* _TEXT SEGMENT_
A guide to Dublin, Ireland
The constant traveller: Dublin
Words— Kaitlyn McInnis
When most people envision a trip to Dublin, they think of a whirlwind of Guinness, whiskey, and pub hopping -- and they’re not wrong. Dublin is home to nearly 800 pubs and bars across the city, and the drink culture is certainly one of the draws. But there are also handfuls of sobering reasons to visit The Republic of Ireland’s capital city.
Despite (or perhaps due to) its turbulent history and civil unrest in the early twentieth century, Dublin is well known as a historical and contemporary hub for writers and artists -- with countless best-selling authors of past and present-day calling the city home, which fuels the city’s warm Celtic charm and love of storytelling and getting to know one another.
Here, we’re laying out how to spend an ideal week in the small Celtic capital -- whether you’re planning to spend your days at the pub, museum-hopping, or somewhere in between.
Where to eat
First thing’s first: L. Mulligan Grocer is not an actual grocer. It’s a picturesque, cozy pub that just happens to serve some of the best-elevated pub food in the city. Head to this dimly lit gastropub for a decadent Scotch egg (vegetarian Scotch eggs are available) paired with a Whiplash Body Riddle beer. Be sure to stay for the main course. Fan favourites include vegetarian haggis and lamb tomahawk.
Though she is but tiny, she is fierce! Nestled just outside of St. Patrick’s Cathedral, this Dublin institution may be small, but the snug corners and booths are conducive to getting to know your neighbours over a perfectly poured pint of Guinness and a “toastie” -- or toasted sandwich. A toasted “special” with ham, cheese, tomato, and onion on batch bread will run you about $5.
A more contemporary dining outpost, The Oak has become well-loved for their freshly shucked Dungarvan oyster -- which are some of the best in the world. While you’re there, do yourself a favour and order an Irish coffee before you leave. Made with Powers whiskey, coffee and a sort of condensed milk and chocolate, this velvety-smooth drink is not to be missed.
An ode to Irish literary hero W.B. Yeats, and a former meeting place for writers and poets, The Winding Stair is a decadent multi-level Irish restaurant, overlooking the River Liffey and the Ha'penny bridge. The ground floor is a functioning bookshop, and the second and third floors (accessible by a winding stair!) are where the culinary magic happens. The farm-to-table menu is ever changing but you can’t go wrong with their selection of fresh seafood.
After more than a few pints, there’s really only one thing to do: go for pizza! The Yarn does pizza extremely well. Don’t expect traditional pies here. The Yarn goes for shareable, fun pizzas with Irish and American influence. Try the Asparagus & Pea or if you’re feeling particularly adventurous, try the hot dog pizza, which is topped with frankfurter, fried onion, gherkin, cheddar and French’s mustard.
Where to drink
Colloquially known as Gravedigger’s Pub, this Dublin institution dates back to 1833 -- a time when gravediggers from neighbouring Glasnevin Cemetery would stop by for a pint of Guinness on their break. Locals will tell you that it has since become a home for ghosts but don’t let that deter you. Recently, Gravediggers Pub won the award for the Best Community Pub in Ireland -- it’s not uncommon to see the entirety of the pub -- friends and strangers alike celebrating -- a birthday or having a good ‘craic’ together.

* _SUPPLIED DATA_
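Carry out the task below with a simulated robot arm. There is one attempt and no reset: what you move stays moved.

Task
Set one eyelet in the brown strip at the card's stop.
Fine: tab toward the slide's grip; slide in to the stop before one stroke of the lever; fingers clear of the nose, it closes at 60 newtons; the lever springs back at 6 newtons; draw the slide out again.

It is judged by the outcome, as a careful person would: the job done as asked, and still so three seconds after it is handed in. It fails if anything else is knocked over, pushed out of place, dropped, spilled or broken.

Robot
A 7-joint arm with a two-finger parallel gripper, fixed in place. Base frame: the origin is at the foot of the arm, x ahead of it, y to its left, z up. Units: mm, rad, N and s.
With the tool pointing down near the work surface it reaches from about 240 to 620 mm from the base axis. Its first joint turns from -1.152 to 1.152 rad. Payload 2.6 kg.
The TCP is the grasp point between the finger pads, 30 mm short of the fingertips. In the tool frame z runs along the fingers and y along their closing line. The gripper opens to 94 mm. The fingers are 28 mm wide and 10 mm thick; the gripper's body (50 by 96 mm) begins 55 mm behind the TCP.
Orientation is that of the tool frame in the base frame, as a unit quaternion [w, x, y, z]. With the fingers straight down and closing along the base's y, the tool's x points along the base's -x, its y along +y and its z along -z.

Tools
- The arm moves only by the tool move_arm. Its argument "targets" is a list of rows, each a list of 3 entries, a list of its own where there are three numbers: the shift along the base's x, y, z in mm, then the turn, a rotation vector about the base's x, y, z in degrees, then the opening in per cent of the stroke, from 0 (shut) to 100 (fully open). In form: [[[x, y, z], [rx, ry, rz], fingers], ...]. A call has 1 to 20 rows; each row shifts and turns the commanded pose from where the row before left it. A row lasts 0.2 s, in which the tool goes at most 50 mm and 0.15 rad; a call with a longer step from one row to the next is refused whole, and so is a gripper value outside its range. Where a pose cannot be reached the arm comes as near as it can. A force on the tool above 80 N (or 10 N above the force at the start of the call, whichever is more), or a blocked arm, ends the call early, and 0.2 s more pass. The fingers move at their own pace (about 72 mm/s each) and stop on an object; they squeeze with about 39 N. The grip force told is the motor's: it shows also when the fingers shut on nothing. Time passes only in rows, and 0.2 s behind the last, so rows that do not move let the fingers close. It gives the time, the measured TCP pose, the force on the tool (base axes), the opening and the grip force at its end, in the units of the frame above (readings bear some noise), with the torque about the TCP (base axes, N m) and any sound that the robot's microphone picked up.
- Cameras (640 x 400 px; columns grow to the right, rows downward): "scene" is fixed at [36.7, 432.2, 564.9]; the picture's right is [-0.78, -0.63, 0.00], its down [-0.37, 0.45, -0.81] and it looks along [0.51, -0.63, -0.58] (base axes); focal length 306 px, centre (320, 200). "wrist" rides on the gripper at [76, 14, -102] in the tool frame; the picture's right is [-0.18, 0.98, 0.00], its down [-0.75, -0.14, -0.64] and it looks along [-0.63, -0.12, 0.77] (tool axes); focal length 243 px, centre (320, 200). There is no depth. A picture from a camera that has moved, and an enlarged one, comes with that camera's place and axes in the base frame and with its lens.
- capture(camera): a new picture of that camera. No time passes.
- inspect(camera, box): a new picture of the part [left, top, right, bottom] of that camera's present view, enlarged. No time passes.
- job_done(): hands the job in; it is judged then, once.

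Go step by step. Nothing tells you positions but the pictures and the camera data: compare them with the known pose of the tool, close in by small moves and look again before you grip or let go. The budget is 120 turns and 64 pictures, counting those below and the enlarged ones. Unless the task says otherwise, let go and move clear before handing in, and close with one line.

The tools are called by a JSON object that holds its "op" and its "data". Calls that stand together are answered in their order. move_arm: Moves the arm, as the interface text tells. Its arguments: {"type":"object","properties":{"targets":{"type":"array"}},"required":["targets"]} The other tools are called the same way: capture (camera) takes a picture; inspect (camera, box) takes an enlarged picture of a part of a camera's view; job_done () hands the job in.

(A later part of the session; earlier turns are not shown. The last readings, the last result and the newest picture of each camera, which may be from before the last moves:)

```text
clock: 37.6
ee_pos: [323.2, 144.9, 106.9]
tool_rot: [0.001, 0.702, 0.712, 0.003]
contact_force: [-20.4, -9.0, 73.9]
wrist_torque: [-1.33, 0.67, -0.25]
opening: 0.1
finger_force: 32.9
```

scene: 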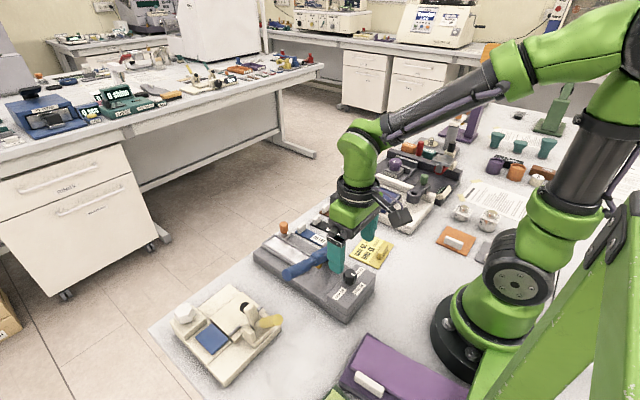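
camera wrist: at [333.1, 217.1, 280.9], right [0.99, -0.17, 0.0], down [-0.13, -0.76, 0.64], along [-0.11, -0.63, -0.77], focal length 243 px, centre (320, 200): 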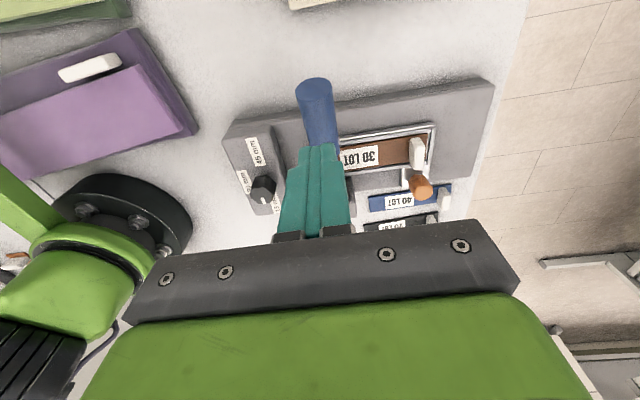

* _PROBLEM DETAILS_
Locate "A more contemporary" and "of fresh seafood." in the text segment, and write out these words with everything between them.

* _ANSWER TO THE EXERCISE_
A more contemporary dining outpost, The Oak has become well-loved for their freshly shucked Dungarvan oyster -- which are some of the best in the world. While you’re there, do yourself a favour and order an Irish coffee before you leave. Made with Powers whiskey, coffee and a sort of condensed milk and chocolate, this velvety-smooth drink is not to be missed.
An ode to Irish literary hero W.B. Yeats, and a former meeting place for writers and poets, The Winding Stair is a decadent multi-level Irish restaurant, overlooking the River Liffey and the Ha'penny bridge. The ground floor is a functioning bookshop, and the second and third floors (accessible by a winding stair!) are where the culinary magic happens. The farm-to-table menu is ever changing but you can’t go wrong with their selection of fresh seafood.